GOP’s Karen Brown Fires at Nutter in Mayoral Debate

The also-ran manages to hit the Mayor on flash mobs and taxes

Mayor Nutter will be easily re-elected next month. That was determined early this year, when serious potential challengers like Bill Green, Anthony Williams, Tom Knox and even John Street took a pass. It’s easy to understand why they chose to sit it out. Given the huge advantage of incumbency, Nutter was a heavy favorite to win regardless of who challenged him.

Still, given the blows that GOP token mayoral nominee Karen Brown managed to land during last night’s Fox 29 debate (which will be aired Friday night), you have to wonder if the trigger-shy heavies regret their decisions to let Nutter coast into a second term.

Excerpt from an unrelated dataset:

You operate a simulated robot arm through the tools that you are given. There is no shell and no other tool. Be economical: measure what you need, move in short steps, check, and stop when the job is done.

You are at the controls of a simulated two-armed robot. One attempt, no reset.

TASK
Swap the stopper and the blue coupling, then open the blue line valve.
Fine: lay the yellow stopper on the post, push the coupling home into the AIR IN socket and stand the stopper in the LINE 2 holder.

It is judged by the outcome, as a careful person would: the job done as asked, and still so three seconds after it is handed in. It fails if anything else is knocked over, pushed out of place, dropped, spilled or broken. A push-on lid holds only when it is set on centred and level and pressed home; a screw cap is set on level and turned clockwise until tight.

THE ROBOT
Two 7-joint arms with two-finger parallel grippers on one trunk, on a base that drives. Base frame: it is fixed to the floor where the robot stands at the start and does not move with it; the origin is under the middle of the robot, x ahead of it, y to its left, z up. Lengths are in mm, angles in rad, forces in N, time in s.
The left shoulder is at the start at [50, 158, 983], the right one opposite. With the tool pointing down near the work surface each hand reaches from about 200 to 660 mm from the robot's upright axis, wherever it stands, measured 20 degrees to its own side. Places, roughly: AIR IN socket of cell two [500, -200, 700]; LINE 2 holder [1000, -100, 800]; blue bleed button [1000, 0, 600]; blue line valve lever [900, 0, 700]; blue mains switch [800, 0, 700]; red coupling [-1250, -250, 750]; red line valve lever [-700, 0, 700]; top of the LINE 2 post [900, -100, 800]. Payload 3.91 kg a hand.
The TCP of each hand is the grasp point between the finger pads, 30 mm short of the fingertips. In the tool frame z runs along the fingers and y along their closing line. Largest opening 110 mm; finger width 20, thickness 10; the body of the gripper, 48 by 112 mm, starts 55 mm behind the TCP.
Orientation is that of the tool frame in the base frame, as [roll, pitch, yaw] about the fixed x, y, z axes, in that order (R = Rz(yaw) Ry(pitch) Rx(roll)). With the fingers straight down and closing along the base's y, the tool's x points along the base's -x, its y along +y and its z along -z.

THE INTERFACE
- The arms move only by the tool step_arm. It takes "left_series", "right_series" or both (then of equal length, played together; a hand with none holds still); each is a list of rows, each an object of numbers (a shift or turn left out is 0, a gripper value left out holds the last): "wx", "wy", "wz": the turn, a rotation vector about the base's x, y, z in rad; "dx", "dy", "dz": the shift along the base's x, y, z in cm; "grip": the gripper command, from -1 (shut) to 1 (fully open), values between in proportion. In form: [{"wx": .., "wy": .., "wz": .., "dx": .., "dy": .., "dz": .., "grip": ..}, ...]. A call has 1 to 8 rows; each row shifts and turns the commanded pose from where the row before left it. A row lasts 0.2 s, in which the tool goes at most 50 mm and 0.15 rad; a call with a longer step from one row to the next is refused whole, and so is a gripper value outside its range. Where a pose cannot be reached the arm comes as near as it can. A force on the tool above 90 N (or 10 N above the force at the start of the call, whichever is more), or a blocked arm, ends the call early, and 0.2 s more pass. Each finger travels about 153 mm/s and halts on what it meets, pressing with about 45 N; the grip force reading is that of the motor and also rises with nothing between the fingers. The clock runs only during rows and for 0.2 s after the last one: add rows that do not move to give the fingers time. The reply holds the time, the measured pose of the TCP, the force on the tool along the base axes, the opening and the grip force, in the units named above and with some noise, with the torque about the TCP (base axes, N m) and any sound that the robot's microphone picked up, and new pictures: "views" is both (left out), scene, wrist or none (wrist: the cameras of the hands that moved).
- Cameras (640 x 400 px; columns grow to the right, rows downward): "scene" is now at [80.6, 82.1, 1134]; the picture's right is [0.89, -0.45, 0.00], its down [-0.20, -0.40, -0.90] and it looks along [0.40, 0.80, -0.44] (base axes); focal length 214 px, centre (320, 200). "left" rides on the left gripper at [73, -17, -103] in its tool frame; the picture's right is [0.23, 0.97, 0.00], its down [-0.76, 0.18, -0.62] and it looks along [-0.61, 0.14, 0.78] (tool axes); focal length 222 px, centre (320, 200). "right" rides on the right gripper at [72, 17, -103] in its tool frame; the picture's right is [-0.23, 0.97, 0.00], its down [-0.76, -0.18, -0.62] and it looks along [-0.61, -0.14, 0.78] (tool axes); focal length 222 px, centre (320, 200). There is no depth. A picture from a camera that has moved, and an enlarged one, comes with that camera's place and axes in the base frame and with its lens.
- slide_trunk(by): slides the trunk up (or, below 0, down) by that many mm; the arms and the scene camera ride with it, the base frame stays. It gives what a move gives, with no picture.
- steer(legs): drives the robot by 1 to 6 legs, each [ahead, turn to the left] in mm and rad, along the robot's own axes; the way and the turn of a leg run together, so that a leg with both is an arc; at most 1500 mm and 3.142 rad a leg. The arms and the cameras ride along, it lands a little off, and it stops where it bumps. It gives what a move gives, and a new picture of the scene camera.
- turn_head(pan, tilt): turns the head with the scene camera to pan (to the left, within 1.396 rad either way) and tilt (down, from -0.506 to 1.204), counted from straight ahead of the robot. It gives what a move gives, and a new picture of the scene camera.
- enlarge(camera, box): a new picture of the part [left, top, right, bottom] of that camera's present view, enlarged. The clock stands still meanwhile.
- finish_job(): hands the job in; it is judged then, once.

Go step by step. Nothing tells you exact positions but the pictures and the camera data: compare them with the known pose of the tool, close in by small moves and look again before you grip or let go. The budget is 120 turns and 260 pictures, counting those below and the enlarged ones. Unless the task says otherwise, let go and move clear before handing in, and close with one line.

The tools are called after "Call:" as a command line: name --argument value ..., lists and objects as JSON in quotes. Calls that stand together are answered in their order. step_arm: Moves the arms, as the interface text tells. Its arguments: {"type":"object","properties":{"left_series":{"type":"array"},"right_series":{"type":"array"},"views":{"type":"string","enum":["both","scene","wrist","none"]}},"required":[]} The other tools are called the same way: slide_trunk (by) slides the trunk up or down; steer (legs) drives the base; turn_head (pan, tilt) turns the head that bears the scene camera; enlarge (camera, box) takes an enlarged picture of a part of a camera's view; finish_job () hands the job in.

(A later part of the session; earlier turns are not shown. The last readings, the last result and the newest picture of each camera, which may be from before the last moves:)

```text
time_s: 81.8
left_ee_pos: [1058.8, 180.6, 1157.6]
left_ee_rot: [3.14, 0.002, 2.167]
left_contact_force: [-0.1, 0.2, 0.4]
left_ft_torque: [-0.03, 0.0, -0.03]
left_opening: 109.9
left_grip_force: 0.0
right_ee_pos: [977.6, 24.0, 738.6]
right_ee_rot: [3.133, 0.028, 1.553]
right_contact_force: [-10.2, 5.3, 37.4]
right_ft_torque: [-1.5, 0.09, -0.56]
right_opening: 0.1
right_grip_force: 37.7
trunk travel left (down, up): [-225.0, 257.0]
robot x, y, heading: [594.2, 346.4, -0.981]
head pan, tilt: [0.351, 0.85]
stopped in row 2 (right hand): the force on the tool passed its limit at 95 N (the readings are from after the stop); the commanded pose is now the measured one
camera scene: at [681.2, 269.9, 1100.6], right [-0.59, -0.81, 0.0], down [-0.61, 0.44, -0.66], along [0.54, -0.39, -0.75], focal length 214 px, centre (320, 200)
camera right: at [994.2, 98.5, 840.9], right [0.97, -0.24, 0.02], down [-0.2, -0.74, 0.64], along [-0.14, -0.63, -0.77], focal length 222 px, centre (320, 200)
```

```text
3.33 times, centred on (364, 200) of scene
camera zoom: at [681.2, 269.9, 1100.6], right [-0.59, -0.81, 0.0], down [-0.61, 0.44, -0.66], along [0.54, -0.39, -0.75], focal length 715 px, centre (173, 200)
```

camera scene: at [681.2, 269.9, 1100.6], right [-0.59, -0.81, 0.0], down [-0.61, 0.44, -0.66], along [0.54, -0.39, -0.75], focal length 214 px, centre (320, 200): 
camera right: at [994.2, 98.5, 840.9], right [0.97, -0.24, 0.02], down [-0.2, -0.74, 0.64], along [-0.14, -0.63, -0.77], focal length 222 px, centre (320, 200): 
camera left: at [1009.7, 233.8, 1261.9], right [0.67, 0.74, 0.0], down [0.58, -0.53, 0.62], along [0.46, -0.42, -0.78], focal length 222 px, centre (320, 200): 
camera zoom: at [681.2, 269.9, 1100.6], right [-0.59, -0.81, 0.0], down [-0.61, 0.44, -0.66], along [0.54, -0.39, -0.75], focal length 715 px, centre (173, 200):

According to news reports of the debate, Brown took it to Nutter. She was loose with the facts, claiming, wrongly, that Nutter has raised the business privilege tax (it was property, sales and parking, not BPT) and favors mandatory paid sick leave (he vetoed that council bill). And it was obvious, as it has been all along, that Brown utterly lacks Nutter’s deep experience and knowledge of city government. But she nonetheless bloodied him a bit, and it’s enough to make you wonder what Green or Street might have done had they been up on stage with the Mayor.

When Nutter said he had run the city with “honesty and transparency,” Brown raised the issue of anonymous contributions to buy out Arlene Ackerman’s contract. “Ackerman and that secret money—how transparent was that?” she asked. She hit him on crime as well, an area Nutter has considered a strength in light of the 22 percent decrease in the homicide rate. Brown, though, reminded everyone that the mayor had pledged to reduce the homicide rate between 30 percent and 50 percent at his inaugural address. Then she got in another dig: “Flash mobs were nonexistent before you came along.” And she accused Nutter of taking a back seat role in managing the city’s schools, despite the fact that he appoints two of five members of the School Reform Commission. “I truly don’t think you are taking an active part in it,” she said.

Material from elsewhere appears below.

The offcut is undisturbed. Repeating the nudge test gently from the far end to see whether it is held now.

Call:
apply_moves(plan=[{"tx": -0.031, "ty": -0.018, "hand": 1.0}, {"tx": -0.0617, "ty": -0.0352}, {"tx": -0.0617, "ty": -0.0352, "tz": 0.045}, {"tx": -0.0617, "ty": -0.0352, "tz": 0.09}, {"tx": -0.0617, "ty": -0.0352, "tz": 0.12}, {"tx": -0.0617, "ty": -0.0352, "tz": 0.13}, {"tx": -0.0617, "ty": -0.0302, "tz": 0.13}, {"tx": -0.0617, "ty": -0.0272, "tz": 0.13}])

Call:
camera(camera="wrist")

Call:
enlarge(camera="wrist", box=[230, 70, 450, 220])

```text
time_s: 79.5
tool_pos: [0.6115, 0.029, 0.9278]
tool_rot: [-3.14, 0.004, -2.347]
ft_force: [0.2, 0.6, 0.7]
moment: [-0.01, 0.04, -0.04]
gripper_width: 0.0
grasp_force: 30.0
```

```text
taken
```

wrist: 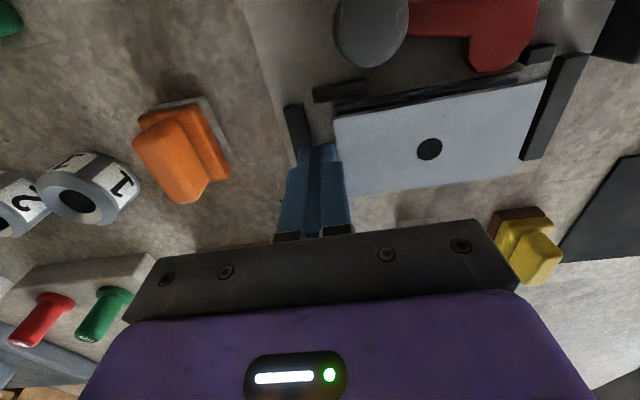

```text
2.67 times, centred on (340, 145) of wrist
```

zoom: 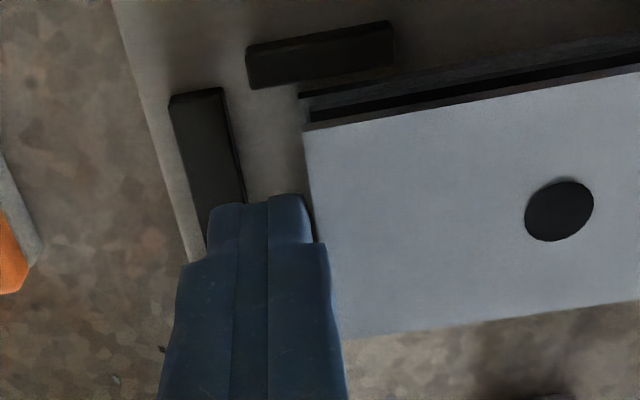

Mostly, though, what Brown did was give voice to the sometimes-vague dissatisfaction that a lot of voters have about Nutter. After the debate was over, Brown told the Daily News that she’d voted for Nutter in 2007. “I believed in him, and I am one of the people who are very angry and feel that I can’t trust him.”

Brown should be commended for having the guts to run and for challenging Nutter so vigorously in what is likely to be her only chance at debating him. But look, Brown was a registered Democrat until about five minutes before the filing deadline to run for mayor, when she changed registrations and agreed to run so that the city’s pathetic GOP would have someone, anyone, to trot up there as a sacrificial lamb this November. Her official Facebook page has 85 likes. She hasn’t updated her campaign website in nearly a month. She doesn’t have a serious command of the issues, nor does she have the resume to be mayor.

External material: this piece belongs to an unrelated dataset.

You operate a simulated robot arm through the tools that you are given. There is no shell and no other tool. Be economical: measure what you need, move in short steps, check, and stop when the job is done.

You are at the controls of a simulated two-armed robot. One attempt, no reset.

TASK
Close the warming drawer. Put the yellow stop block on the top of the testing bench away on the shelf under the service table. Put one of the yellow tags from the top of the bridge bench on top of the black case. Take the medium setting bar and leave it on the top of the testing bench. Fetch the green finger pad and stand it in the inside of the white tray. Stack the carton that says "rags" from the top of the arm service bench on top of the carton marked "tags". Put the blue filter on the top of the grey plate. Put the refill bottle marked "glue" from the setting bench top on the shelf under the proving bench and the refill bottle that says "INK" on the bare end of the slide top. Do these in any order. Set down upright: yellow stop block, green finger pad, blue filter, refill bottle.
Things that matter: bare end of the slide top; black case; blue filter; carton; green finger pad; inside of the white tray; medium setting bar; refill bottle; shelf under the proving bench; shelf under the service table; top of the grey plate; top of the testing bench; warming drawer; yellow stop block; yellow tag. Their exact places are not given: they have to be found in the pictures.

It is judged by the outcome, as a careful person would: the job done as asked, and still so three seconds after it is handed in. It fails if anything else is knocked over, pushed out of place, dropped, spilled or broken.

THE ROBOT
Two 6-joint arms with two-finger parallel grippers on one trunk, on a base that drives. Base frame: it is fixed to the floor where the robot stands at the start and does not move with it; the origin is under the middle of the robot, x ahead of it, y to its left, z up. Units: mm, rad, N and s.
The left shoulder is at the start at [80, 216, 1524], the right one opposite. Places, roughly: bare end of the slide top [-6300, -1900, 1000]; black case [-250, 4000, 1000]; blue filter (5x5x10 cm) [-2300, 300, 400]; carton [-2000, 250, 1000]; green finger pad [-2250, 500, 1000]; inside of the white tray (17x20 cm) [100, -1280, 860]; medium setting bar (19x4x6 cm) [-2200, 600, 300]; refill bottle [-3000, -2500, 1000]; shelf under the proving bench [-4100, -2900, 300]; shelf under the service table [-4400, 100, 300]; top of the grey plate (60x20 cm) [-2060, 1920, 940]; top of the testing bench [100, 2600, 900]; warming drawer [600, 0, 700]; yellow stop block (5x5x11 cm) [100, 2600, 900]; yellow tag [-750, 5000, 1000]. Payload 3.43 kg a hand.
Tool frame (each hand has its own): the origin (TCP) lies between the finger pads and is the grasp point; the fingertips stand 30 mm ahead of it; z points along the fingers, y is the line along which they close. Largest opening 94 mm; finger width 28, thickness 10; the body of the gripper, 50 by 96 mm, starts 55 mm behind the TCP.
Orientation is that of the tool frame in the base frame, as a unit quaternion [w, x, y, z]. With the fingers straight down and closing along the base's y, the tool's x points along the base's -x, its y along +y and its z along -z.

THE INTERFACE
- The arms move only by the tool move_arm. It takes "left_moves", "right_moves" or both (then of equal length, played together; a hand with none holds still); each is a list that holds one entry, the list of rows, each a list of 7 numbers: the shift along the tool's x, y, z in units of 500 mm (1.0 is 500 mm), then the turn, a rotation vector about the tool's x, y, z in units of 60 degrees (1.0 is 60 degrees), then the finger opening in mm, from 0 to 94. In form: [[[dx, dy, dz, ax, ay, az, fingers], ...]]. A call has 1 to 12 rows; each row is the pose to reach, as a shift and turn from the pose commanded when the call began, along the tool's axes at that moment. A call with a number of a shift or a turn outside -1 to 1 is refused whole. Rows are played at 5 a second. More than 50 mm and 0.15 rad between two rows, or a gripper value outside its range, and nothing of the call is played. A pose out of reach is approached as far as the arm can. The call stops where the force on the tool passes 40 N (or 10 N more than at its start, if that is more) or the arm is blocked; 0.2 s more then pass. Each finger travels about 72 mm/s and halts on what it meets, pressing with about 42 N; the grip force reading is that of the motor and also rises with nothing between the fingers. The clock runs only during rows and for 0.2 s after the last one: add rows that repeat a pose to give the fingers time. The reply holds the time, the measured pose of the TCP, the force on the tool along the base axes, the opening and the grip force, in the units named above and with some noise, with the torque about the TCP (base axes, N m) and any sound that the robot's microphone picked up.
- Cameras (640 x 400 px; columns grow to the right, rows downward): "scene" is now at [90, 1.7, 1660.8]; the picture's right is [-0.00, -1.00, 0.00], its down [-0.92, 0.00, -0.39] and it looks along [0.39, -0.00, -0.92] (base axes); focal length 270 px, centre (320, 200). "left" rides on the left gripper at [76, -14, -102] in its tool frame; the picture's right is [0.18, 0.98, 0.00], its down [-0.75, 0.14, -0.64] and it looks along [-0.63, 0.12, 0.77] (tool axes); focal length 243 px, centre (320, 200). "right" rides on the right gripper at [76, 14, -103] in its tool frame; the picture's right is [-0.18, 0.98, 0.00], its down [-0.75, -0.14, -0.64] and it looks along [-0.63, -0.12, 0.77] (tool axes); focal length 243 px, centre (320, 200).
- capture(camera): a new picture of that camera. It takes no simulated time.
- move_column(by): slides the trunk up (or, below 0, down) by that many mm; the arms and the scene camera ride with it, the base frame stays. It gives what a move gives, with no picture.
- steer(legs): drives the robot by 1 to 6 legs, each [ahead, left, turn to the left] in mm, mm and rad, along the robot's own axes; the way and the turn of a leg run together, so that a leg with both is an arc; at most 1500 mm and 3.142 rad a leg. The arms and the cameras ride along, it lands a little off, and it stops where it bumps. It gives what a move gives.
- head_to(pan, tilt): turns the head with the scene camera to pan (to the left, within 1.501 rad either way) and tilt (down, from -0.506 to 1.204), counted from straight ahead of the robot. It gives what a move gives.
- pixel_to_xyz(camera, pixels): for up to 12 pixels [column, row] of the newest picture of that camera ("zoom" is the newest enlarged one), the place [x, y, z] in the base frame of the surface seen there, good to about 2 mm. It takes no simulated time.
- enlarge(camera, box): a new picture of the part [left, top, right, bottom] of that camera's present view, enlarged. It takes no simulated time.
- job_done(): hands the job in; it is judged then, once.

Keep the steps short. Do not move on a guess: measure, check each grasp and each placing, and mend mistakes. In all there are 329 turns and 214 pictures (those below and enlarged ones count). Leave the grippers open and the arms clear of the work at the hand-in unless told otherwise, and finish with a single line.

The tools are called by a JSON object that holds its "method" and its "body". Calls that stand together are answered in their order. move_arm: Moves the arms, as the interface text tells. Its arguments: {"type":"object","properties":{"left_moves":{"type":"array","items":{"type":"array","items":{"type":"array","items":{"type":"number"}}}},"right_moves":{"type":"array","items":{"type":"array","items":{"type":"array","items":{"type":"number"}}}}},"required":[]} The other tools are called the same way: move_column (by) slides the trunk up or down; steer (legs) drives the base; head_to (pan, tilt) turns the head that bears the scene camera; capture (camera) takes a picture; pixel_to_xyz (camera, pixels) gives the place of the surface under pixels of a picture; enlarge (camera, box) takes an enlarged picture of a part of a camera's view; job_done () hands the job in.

The point is, Brown is not a credible candidate.

Nutter proved himself to be an effective debater in 2007, when he was sharing the stage with the likes of Dwight Evans, Chaka Fattah, Bob Brady and Tom Knox. But there’s no real way for him to “win” a debate against a non-candidate like Brown, so it’s easy to understand why so far he has agreed only to the one. But Brown, however messily, showed why it’s healthy for our elected leaders to actually get challenged and pushed when they seek public office. The shame of it is that she’s one of the few* willing to mount a challenge.

*Note: Uhuru-affiliated Wali Rahman is also running, as an Independent. At times his campaign has seemed more organized than Brown’s.